## BEGIN EXCERPT TO READ
We use retail sell-through data, which represents sales of our products by our retailer customers to consumers, and by our distributor customers to their customers, along with other metrics, to assess consumer demand for our products. Sell-through data is subject to limitations due to collection methods and the third party nature of the data and thus may not be an accurate indicator of actual consumer demand for our products. In addition, the customers supplying sell-through data vary by geographic region and from period to period, but typically represent a majority of our retail sales. If we do not receive this information on a timely and accurate basis, or if we do not properly interpret this information, our results of operations and financial condition may be adversely affected.

 

Our principal manufacturing operations and third-party contract manufacturers are located in China and Southeast Asia, which exposes us to risks associated with doing business in that geographic area.

 

We produce approximately half of our products at facilities we own in China. The majority of our other production is performed by third-party contract manufacturers, including other design manufacturers, in China.

 

Our manufacturing operations in China could be adversely affected by changes in the interpretation and enforcement of legal standards, by strains on China’s available labor pool, communications, trade, and other infrastructures, by natural disasters, by conflicts or disagreements between China and Taiwan or China and the United States, by labor unrest, and by other trade customs and practices that are dissimilar to those in the United States and Europe. Interpretation and enforcement of China’s laws and regulations continue to evolve and we expect differences in interpretation and enforcement to continue in the foreseeable future.

 

Our manufacturing operations at third-party contractors could be adversely affected by contractual disagreements, by labor unrest, by natural disasters, by strains on local communications, trade, and other infrastructures, by competition for the available labor pool or manufacturing capacity, and by other trade customs and practices that are dissimilar to those in the United States and Europe.
## END EXCERPT TO READ
## BEGIN DATA
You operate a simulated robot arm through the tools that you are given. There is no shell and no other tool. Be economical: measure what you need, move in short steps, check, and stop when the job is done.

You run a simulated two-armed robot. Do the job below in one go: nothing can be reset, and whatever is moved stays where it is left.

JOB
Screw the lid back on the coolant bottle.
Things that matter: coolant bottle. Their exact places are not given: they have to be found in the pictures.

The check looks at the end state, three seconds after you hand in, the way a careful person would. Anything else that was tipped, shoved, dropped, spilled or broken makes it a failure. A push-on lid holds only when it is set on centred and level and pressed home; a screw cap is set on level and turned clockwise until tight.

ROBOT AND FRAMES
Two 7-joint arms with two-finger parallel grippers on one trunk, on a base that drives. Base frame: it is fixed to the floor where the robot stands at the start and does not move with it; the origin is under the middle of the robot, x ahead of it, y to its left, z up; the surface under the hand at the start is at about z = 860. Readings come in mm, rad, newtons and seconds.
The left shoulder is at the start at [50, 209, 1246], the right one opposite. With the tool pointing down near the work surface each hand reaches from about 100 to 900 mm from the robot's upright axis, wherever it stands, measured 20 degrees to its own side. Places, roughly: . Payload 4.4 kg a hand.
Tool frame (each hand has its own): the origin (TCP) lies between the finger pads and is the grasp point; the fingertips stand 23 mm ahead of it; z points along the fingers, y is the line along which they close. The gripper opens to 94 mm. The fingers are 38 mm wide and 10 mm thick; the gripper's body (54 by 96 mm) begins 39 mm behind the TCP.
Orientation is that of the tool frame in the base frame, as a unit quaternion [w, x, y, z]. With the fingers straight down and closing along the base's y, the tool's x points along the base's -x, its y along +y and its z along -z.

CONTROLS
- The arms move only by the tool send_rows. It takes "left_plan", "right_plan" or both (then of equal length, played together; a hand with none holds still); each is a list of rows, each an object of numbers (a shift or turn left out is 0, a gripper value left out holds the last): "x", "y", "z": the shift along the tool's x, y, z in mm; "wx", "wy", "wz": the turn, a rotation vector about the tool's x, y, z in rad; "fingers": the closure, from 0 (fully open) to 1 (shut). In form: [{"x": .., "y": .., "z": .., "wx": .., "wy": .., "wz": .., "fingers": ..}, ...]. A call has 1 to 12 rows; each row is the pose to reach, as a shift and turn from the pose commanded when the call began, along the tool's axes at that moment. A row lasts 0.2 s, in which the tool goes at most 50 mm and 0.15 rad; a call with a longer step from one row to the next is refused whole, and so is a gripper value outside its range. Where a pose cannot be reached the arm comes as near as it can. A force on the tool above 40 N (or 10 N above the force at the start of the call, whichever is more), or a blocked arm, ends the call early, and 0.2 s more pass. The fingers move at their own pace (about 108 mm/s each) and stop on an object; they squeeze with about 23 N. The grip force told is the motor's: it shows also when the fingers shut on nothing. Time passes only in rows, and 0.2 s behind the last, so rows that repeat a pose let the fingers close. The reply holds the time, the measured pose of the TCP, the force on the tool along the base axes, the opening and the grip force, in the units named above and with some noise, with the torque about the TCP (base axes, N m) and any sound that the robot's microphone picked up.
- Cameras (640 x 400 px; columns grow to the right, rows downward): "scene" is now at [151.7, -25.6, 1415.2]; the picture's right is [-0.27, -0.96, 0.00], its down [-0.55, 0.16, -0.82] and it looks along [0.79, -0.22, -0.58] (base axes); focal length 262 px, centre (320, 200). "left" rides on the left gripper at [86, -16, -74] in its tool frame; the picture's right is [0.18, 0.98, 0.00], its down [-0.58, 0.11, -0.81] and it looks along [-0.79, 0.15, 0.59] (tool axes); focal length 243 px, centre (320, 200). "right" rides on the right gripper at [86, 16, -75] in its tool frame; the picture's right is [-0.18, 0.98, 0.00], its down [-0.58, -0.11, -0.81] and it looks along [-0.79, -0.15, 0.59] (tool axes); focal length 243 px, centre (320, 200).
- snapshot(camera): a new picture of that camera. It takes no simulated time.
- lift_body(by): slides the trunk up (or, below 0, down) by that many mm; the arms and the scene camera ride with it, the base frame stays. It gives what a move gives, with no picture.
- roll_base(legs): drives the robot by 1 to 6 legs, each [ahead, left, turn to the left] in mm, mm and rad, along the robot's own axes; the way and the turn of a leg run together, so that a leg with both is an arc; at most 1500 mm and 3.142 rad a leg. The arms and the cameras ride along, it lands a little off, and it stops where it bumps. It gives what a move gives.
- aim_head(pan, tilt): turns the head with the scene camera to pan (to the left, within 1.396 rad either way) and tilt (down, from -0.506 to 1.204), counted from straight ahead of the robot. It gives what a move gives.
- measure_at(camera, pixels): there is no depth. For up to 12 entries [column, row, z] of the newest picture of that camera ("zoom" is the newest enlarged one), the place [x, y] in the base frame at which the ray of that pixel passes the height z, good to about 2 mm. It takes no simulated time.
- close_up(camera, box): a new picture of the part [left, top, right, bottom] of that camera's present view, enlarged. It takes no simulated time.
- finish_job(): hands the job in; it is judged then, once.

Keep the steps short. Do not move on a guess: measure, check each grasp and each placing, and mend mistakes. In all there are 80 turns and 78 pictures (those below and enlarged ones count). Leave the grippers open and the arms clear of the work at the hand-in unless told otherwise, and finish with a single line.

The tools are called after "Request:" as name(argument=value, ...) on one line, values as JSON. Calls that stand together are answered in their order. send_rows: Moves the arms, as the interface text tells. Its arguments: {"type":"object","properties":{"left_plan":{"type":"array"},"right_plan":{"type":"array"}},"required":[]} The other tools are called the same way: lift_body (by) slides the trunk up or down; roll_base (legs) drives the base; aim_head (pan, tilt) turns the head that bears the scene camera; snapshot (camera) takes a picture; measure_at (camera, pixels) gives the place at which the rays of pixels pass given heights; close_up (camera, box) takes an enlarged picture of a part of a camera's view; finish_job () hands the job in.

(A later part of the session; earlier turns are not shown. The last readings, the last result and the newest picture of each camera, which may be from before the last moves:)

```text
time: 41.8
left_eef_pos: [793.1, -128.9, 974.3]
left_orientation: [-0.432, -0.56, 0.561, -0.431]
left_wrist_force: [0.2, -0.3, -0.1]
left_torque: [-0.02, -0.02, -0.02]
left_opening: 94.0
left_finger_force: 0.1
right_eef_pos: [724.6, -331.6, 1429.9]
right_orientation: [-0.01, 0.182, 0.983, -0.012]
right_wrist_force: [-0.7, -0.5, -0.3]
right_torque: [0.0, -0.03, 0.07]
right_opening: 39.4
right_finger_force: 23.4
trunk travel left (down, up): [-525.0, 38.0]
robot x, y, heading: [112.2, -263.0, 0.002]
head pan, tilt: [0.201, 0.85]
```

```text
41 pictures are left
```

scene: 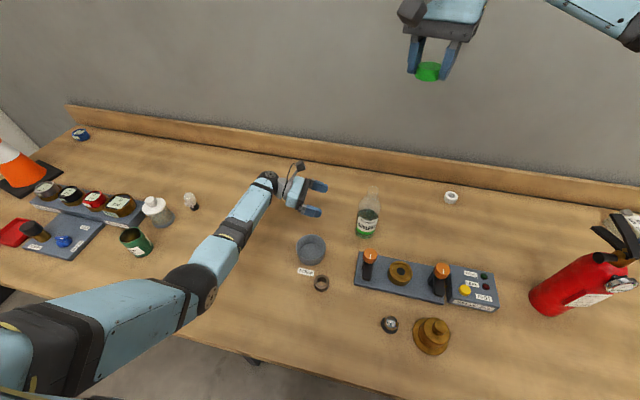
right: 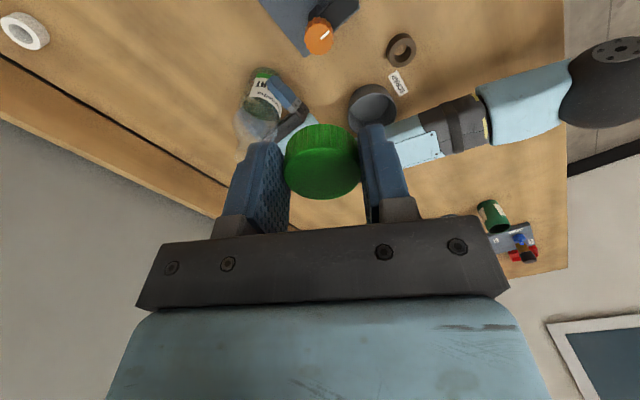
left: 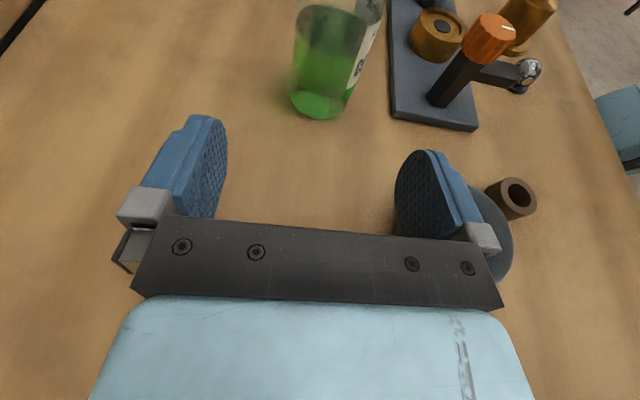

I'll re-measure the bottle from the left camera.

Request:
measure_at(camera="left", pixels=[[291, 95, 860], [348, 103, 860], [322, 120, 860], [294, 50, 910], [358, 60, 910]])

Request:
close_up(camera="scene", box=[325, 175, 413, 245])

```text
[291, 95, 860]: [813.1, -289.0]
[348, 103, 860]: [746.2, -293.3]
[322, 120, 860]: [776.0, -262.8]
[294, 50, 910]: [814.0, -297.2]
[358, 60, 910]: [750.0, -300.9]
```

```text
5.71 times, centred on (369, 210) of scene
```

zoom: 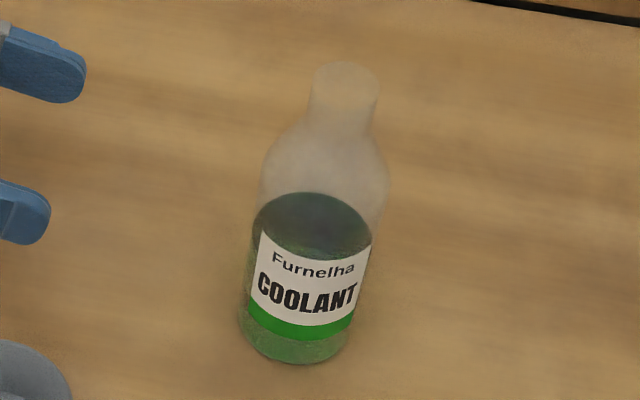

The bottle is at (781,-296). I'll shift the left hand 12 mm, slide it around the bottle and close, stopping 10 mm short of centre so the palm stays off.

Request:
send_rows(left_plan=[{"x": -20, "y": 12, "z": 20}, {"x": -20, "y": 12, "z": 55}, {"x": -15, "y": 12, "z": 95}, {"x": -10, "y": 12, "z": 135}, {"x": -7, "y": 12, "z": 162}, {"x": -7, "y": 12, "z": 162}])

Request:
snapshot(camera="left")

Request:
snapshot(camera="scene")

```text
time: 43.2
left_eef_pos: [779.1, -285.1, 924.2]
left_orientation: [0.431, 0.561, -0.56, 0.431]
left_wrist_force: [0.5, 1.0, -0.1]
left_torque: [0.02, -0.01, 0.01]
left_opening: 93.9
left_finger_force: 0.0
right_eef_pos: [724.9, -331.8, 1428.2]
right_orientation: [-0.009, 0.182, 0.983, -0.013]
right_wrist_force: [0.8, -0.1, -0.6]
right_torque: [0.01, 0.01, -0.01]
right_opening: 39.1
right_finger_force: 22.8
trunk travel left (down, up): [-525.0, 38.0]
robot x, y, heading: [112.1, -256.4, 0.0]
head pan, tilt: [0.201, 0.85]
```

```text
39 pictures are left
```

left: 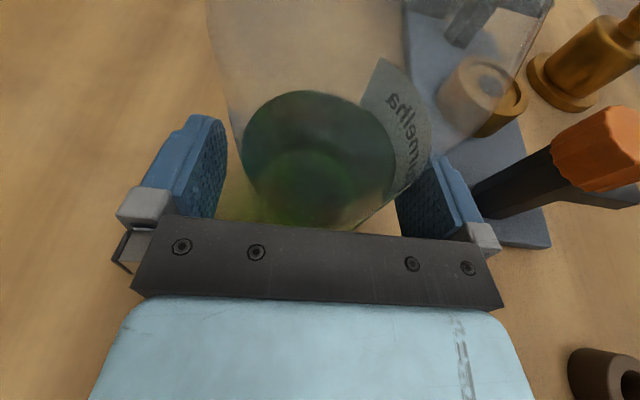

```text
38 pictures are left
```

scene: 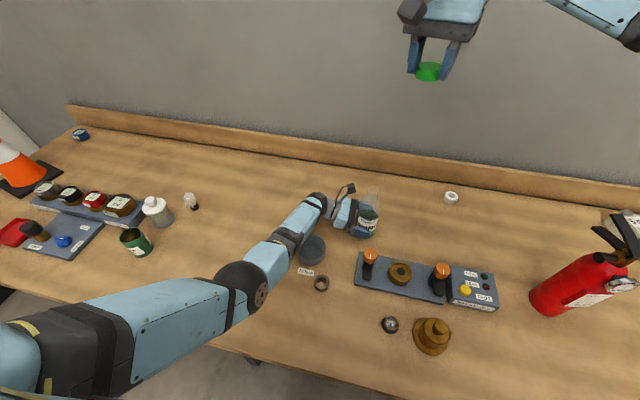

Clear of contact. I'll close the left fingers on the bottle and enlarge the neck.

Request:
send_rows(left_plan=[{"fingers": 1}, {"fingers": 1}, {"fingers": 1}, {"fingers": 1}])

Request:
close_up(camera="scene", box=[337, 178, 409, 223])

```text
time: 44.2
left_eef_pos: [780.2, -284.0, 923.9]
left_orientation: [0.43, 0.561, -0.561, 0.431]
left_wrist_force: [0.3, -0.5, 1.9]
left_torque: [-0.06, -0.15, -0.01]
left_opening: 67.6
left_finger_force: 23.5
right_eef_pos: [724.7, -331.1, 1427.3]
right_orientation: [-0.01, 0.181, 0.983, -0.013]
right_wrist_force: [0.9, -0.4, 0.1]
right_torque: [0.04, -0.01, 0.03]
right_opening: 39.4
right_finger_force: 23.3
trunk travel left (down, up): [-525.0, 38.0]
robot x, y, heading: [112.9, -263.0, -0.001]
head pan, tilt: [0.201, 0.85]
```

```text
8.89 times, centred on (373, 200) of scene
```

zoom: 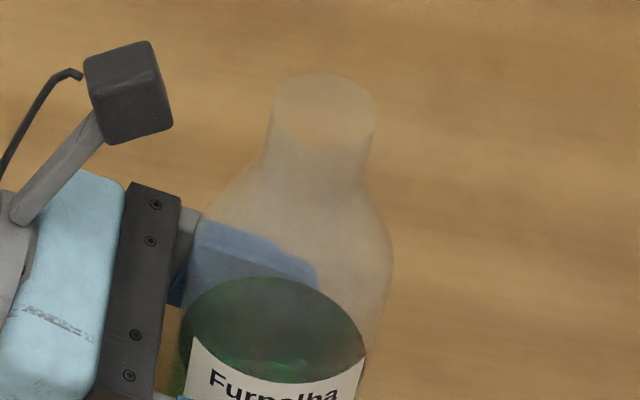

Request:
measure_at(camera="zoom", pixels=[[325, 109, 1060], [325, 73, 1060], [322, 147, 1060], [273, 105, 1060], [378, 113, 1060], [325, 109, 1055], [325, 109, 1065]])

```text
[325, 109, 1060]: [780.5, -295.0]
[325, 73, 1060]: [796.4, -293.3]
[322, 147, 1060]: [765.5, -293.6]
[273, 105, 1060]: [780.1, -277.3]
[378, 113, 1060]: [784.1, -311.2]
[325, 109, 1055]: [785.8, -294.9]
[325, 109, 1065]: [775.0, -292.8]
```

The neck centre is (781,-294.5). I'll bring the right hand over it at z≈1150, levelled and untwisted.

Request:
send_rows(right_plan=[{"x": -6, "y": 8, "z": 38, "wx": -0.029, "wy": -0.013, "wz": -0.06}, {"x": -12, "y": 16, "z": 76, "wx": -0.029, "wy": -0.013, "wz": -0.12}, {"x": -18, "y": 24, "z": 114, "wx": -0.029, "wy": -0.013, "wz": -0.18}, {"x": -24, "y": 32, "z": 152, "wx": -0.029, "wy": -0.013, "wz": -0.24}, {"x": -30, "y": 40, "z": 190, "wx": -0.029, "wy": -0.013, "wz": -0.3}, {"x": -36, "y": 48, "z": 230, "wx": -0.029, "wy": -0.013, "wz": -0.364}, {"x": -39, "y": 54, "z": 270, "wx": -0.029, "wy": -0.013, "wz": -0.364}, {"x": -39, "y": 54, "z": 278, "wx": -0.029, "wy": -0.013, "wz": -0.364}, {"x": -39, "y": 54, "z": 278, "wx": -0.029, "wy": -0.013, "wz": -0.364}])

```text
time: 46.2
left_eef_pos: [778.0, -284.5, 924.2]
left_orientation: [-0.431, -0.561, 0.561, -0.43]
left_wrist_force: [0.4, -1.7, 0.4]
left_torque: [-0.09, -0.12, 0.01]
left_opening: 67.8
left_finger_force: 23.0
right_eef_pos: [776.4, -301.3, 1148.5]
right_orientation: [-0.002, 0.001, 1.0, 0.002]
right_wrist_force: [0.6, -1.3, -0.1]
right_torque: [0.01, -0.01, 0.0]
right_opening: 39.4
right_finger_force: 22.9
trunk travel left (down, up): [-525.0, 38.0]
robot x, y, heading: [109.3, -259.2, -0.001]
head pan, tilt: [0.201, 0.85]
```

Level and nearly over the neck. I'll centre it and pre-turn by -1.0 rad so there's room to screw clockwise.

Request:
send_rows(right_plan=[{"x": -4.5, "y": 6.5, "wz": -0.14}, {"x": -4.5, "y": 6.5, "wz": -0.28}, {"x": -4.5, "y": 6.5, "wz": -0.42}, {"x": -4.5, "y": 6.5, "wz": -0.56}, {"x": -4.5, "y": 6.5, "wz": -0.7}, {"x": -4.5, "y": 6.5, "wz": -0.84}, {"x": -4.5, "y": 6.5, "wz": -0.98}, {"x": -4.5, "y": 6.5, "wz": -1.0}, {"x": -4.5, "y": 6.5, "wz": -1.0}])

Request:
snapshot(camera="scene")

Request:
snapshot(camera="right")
## END DATA
▸ REQUIREMENT: Could you carry on with the excerpt to read from where it ends?

▸ THE RESULT:
Further, we may be exposed to fluctuations in the value of the local currency in the countries in which manufacturing occurs. Future appreciation of these local currencies could increase our component and other raw material costs. In addition, our labor costs could continue to rise as wage rates increase and the available labor pool declines. These conditions could adversely affect our gross margins and financial results.

 

We purchase key components and products from a limited number of sources, and our business and operating results could be adversely affected if supply were delayed or constrained or if there were shortages of required components.

 

We purchase certain products and key components from a limited number of sources. If the supply of these products or key components, such as micro-controllers, optical sensors and LifeSize hardware products, were to be delayed or constrained, or if one or more of our single-source suppliers goes out of business as a result of adverse global economic conditions or natural disasters, we might be unable to find a new supplier on acceptable terms, or at all, and our product shipments to our customers could be delayed, which could adversely affect our business, financial condition and operating results.

 

Lead times for materials, components and products ordered by us or by our contract manufacturers can vary significantly and depend on factors such as contract terms, demand for a component, and supplier capacity. From time to time, we have experienced component shortages and extended lead times on semiconductors, such as micro-controllers and optical sensors, and base metals used in our products. Shortages or interruptions in the supply of components or subcontracted products, or our inability to procure these components or products from alternate sources at acceptable prices in a timely manner, could delay shipment of our products or increase our production costs, which could adversely affect our business and operating results.

 

If we do not successfully coordinate the worldwide manufacturing and distribution of our products, we could lose sales.

 

Our business requires us to coordinate the manufacture and distribution of our products over much of the world. We rely on third parties to manufacture many of our products, manage centralized distribution centers, and transport our products. If we do not successfully coordinate the timely manufacturing and distribution of our products, we may have insufficient supply of products to meet customer demand, we could lose sales, we may experience a build-up in inventory, or we may incur additional costs.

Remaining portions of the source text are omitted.